GIVEN PROBLEM:
Copy all of the material word for word, except for the pictures. Return a JSON list in which every string is one line; blank lines are skipped.

+-------+

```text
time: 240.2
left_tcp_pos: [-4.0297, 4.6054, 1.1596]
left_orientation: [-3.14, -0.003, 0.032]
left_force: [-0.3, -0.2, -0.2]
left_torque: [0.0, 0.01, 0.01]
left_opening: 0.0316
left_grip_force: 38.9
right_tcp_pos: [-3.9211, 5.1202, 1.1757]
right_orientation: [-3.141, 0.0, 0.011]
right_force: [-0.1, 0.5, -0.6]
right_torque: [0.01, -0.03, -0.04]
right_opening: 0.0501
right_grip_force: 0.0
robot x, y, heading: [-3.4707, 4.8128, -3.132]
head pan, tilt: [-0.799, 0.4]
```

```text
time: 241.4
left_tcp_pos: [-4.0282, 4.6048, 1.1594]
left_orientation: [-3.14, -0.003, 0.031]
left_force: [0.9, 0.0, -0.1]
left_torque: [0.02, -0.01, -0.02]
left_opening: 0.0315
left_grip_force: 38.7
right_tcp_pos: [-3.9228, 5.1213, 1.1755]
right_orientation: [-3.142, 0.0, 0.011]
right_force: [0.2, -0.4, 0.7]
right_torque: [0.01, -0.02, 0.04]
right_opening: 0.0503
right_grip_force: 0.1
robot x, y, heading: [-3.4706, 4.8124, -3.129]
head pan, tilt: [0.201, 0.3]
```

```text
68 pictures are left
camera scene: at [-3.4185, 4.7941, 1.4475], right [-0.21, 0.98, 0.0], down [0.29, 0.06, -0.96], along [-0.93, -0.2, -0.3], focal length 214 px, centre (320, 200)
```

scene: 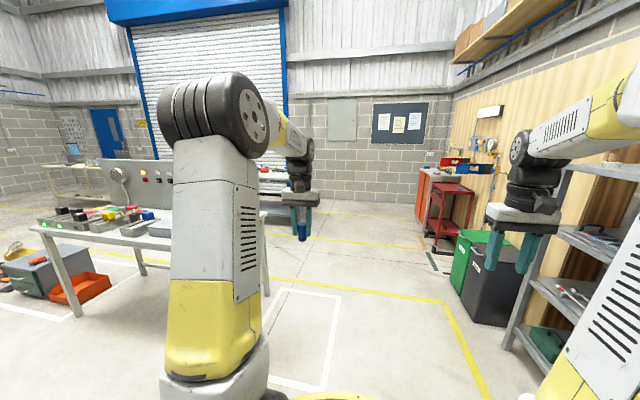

+-------+

FULL SOLUTION:
[
  "```text",
  "time: 240.2",
  "left_tcp_pos: [-4.0297, 4.6054, 1.1596]",
  "left_orientation: [-3.14, -0.003, 0.032]",
  "left_force: [-0.3, -0.2, -0.2]",
  "left_torque: [0.0, 0.01, 0.01]",
  "left_opening: 0.0316",
  "left_grip_force: 38.9",
  "right_tcp_pos: [-3.9211, 5.1202, 1.1757]",
  "right_orientation: [-3.141, 0.0, 0.011]",
  "right_force: [-0.1, 0.5, -0.6]",
  "right_torque: [0.01, -0.03, -0.04]",
  "right_opening: 0.0501",
  "right_grip_force: 0.0",
  "robot x, y, heading: [-3.4707, 4.8128, -3.132]",
  "head pan, tilt: [-0.799, 0.4]",
  "```",
  "```text",
  "time: 241.4",
  "left_tcp_pos: [-4.0282, 4.6048, 1.1594]",
  "left_orientation: [-3.14, -0.003, 0.031]",
  "left_force: [0.9, 0.0, -0.1]",
  "left_torque: [0.02, -0.01, -0.02]",
  "left_opening: 0.0315",
  "left_grip_force: 38.7",
  "right_tcp_pos: [-3.9228, 5.1213, 1.1755]",
  "right_orientation: [-3.142, 0.0, 0.011]",
  "right_force: [0.2, -0.4, 0.7]",
  "right_torque: [0.01, -0.02, 0.04]",
  "right_opening: 0.0503",
  "right_grip_force: 0.1",
  "robot x, y, heading: [-3.4706, 4.8124, -3.129]",
  "head pan, tilt: [0.201, 0.3]",
  "```",
  "```text",
  "68 pictures are left",
  "camera scene: at [-3.4185, 4.7941, 1.4475], right [-0.21, 0.98, 0.0], down [0.29, 0.06, -0.96], along [-0.93, -0.2, -0.3], focal length 214 px, centre (320, 200)",
  "```",
  "scene: "
]